Greff is 58 years old. Artistically, he has come miles since the first simplistic Tin Family sculpture just outside Regent, built 17 years ago when he was a younger man with a younger man's idealism.

He still believes in the possibilities of the Enchanted Highway, beyond the 10,000 people who travel down it every year. He sees a metal shop where 10 skilled welders turn out miniatures of the sculptures or other fabricated metal art, like the spruce and oak trees he fabricated from aluminum and other metals. He sees other businesses growing and new ones coming because Regent has something happening.

He's already at work on the next sculpture, a gargantuan spider web with giant spiders crawling about. There will be 11 sculptures when his enchanted dream is complete.

He has never lost his vision of an enriching destination that could be coupled with, say, bus tours to Medora. At the same time, for all these years, he has become far from a rich man, living in a trailer and subsisting mainly on the one solid meal his folks invite him over to every day.

The sculptures have cost nearly $500,000. The geese in flight cost $150,000 alone. The "Fisherman's Dream" another $45,000, and so on and so on.

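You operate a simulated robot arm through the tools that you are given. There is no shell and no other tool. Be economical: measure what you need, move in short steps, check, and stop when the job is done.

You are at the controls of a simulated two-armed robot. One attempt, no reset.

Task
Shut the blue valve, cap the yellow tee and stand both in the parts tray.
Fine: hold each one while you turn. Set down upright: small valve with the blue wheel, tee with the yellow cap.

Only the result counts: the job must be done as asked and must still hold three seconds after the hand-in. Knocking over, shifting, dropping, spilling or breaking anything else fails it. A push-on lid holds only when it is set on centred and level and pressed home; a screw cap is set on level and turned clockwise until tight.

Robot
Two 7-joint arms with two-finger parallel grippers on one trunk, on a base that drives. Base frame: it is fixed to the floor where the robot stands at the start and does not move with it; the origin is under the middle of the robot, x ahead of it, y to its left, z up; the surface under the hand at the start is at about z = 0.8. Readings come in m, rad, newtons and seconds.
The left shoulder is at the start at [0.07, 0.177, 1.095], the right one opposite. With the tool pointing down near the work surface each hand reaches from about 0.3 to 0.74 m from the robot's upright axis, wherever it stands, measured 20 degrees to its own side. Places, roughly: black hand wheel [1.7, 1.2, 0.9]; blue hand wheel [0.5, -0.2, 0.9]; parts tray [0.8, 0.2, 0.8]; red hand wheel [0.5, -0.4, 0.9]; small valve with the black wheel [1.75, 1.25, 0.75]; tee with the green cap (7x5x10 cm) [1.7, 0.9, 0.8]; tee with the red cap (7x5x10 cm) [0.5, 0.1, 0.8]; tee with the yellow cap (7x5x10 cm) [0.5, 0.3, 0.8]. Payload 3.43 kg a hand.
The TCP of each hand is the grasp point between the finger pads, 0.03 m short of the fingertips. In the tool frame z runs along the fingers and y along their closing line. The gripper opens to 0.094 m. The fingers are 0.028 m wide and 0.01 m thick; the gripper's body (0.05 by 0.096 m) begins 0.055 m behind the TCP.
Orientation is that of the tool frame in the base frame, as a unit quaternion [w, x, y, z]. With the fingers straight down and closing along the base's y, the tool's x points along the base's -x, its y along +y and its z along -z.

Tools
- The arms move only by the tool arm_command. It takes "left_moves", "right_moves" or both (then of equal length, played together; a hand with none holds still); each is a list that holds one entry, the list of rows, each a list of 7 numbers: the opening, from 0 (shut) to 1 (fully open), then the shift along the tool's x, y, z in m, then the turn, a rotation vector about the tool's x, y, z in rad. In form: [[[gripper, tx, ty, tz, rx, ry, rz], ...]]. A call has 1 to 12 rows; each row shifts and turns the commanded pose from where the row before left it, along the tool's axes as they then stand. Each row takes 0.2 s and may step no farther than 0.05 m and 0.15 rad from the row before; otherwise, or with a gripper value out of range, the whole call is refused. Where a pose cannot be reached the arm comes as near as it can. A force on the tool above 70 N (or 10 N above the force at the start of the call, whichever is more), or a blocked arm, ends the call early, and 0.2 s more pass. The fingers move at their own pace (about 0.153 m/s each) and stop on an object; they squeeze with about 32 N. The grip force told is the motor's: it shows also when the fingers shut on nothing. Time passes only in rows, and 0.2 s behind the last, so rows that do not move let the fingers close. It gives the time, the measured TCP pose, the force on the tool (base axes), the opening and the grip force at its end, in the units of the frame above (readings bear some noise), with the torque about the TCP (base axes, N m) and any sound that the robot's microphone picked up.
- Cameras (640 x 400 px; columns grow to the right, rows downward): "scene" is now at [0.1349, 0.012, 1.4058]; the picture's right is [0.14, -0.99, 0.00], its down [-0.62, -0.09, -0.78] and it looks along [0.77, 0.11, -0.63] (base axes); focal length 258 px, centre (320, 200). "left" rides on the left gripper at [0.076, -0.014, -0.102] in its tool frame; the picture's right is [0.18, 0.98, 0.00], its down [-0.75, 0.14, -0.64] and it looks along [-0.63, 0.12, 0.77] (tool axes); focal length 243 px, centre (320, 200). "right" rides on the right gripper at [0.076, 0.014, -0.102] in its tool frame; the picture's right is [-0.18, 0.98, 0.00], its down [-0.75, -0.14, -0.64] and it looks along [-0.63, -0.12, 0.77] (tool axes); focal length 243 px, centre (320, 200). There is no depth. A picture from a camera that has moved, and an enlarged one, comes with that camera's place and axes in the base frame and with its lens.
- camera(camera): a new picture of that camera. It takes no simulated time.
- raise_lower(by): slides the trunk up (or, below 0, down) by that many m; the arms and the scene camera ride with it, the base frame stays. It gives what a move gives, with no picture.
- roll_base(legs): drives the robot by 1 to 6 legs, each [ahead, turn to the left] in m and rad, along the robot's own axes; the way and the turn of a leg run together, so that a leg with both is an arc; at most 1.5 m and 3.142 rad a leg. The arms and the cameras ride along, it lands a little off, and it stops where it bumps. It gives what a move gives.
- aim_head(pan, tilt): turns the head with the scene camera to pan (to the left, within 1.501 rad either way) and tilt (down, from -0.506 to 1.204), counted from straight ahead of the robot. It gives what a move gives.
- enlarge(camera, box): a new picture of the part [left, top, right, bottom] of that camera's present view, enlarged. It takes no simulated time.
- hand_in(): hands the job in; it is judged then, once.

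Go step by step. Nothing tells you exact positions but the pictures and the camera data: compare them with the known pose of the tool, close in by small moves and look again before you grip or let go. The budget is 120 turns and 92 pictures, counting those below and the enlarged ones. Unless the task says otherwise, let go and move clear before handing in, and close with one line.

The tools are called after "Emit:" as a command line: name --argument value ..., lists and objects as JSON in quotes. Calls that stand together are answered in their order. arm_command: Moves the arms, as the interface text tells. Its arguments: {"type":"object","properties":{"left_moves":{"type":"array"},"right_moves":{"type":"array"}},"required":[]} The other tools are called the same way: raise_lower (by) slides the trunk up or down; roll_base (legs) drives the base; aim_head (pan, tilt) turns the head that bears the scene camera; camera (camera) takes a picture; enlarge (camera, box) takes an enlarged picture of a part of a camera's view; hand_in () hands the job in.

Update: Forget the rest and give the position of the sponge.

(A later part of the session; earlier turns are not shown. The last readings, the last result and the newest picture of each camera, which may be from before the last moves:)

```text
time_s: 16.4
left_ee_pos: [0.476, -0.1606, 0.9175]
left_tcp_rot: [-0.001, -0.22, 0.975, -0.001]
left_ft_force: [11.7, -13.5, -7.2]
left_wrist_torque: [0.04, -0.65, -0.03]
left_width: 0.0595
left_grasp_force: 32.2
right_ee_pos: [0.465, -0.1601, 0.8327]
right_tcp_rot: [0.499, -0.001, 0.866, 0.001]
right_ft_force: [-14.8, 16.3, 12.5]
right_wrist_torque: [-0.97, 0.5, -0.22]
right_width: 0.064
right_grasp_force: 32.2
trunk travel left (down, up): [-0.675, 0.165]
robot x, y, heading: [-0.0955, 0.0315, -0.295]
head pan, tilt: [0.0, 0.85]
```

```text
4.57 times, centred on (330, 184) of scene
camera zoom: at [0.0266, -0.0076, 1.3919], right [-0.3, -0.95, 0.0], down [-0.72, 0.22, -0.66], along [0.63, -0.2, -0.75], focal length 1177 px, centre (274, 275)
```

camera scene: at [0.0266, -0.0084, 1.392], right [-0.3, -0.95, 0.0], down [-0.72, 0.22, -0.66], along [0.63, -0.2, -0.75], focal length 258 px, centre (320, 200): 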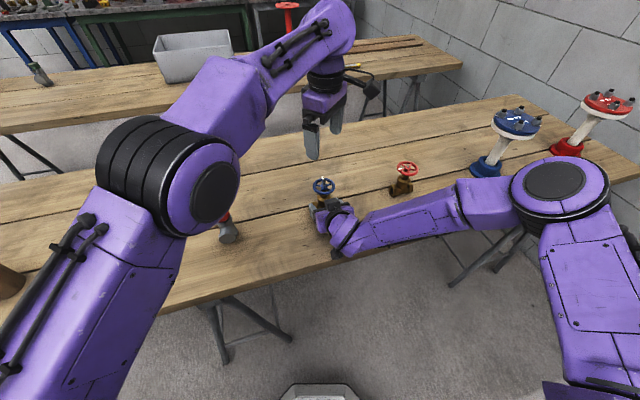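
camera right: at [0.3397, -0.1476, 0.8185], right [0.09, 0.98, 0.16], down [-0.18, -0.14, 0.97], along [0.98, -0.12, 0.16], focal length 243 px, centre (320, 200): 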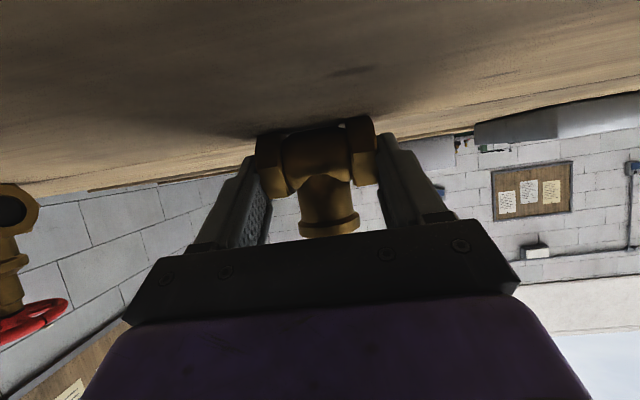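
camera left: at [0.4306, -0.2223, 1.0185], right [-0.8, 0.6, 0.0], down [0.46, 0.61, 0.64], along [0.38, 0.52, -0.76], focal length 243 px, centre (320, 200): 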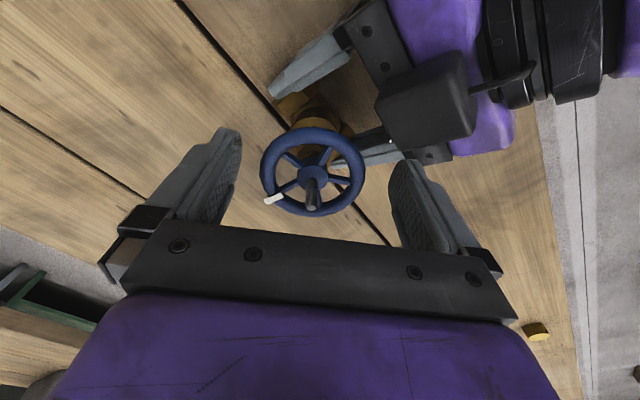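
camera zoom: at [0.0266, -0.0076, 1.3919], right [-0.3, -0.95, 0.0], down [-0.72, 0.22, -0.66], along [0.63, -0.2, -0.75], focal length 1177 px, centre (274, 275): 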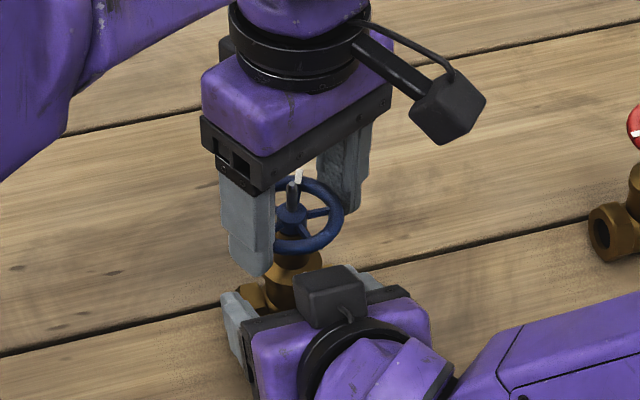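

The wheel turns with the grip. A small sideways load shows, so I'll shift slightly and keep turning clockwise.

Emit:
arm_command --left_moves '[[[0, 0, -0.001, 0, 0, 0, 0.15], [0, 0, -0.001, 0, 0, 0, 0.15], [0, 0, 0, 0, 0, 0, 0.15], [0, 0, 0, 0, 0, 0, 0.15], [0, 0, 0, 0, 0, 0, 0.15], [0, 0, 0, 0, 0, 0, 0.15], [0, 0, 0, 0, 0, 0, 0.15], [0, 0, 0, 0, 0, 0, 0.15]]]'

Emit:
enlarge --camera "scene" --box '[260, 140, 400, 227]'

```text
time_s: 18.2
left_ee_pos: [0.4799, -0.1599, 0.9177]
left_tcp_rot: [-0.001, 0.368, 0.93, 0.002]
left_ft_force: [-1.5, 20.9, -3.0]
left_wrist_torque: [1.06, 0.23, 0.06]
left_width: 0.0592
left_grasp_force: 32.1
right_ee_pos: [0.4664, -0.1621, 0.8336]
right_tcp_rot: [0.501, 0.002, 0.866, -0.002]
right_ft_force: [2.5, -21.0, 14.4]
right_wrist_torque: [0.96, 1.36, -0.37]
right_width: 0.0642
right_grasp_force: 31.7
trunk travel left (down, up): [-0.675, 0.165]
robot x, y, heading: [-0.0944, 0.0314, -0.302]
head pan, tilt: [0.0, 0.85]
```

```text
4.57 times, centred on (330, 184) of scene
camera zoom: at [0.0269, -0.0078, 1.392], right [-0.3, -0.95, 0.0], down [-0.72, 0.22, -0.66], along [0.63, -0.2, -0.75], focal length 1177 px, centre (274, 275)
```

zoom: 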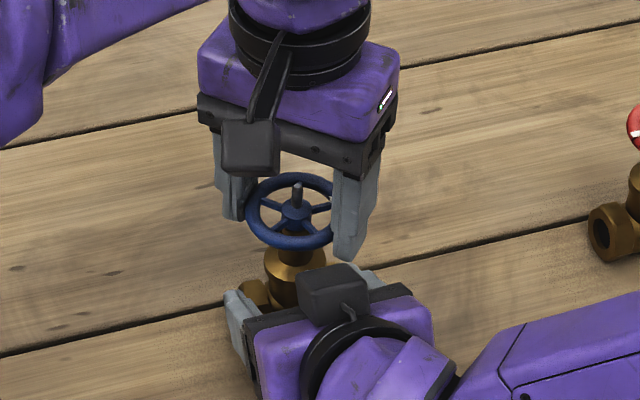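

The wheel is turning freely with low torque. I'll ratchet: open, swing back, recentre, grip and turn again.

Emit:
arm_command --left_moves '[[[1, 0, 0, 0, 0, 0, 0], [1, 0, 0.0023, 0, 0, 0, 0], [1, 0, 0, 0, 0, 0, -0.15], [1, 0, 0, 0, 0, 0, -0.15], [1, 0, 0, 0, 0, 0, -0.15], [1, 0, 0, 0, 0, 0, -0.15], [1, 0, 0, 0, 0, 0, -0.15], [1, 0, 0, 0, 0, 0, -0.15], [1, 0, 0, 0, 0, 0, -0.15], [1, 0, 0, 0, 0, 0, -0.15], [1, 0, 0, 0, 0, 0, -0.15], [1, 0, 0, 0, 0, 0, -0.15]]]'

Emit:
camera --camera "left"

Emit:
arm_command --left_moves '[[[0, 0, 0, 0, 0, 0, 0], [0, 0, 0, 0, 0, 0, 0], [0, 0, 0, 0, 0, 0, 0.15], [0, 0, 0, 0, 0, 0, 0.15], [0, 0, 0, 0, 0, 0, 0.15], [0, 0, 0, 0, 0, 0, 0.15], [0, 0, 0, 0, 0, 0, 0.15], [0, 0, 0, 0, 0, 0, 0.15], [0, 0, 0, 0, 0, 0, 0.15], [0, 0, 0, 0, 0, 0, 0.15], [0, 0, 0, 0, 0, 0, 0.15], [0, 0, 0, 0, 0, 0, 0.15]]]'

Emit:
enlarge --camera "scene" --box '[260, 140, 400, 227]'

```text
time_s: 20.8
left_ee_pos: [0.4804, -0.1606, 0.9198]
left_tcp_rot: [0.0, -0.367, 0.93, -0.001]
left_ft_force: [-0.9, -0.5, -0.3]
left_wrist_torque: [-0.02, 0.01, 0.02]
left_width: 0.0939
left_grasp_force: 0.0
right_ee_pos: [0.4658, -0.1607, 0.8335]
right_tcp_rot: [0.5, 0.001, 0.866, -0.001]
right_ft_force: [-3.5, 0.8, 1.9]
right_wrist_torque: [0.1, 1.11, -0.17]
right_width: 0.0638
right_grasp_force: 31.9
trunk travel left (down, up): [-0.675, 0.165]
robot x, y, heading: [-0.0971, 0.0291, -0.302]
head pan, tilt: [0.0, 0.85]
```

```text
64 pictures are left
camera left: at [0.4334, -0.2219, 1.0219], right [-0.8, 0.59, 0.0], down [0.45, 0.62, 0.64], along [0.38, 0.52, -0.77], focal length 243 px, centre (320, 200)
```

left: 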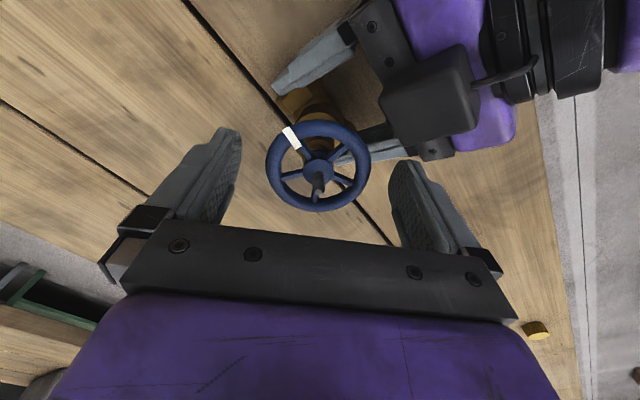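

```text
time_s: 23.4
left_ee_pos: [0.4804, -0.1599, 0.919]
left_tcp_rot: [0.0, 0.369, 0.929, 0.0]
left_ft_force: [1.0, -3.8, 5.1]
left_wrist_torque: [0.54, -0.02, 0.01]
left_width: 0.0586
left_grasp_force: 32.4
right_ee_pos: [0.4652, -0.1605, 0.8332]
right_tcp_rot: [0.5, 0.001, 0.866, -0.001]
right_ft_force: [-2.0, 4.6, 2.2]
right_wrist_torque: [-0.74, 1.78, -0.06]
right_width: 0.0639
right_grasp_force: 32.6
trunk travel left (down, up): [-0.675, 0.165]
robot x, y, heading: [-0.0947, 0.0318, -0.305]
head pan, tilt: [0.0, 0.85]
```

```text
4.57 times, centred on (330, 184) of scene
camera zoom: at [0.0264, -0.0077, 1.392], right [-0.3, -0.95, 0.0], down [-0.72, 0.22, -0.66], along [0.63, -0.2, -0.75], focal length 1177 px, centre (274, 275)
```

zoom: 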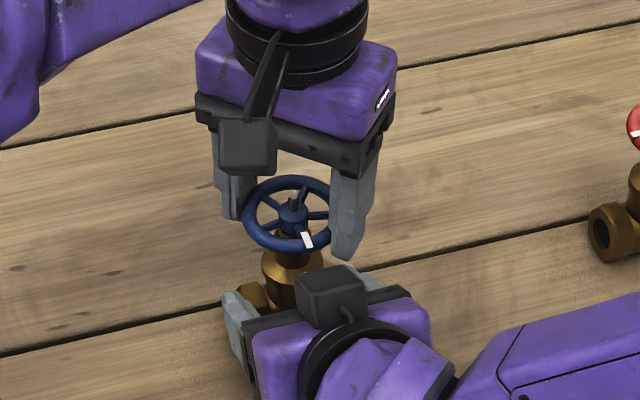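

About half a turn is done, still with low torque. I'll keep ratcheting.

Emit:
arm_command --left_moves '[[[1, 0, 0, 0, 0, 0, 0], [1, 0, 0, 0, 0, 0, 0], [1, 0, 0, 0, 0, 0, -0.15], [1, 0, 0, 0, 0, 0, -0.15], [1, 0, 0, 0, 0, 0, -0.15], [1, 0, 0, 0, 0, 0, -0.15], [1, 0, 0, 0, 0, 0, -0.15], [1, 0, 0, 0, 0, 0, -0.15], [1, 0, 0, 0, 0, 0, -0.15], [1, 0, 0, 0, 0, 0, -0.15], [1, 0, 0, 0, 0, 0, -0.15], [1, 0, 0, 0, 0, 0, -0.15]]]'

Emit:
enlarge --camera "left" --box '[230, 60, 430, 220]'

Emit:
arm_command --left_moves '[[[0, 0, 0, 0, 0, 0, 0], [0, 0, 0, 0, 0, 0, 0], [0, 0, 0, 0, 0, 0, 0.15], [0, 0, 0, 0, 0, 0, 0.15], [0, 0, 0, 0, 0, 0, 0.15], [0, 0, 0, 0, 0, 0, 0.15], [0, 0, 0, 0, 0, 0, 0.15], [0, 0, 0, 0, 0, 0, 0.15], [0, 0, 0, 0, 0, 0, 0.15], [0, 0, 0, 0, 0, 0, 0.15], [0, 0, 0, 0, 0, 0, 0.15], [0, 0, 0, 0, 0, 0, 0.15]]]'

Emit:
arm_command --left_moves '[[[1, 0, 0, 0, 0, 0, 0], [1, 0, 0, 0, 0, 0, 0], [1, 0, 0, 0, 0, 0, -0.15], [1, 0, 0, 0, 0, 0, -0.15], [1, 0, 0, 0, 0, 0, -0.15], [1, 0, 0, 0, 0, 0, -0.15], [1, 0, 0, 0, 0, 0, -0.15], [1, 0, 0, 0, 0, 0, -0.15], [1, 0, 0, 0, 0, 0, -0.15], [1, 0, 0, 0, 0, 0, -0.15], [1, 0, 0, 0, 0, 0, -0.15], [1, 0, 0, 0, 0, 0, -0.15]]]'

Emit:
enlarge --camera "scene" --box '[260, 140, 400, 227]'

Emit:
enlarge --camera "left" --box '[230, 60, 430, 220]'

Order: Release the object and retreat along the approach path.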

Money comes from donations, grants and whatever sources he and others helping him can find, including proceeds from a soon-to-be expanded gift shop in Regent. Then Greff turns the money into a metal sculpture. This year, the project will get a $24,000 boost from the Department of Commerce.

Satisfaction and less often money comes from encounters with people like Kroschel, who either purposely or accidentally have a "life is short" moment and find the highway.

There was the old guy last summer, who sought out Greff just to tell him that he'd have died a poorer man if he hadn't first seen the amazing enchantment on a highway north of Regent.

In other words, if life has to be short, a trip down the Enchanted Highway - now with fabulous fish swimming over the prairie - makes it a sweet and fantastical bit wider.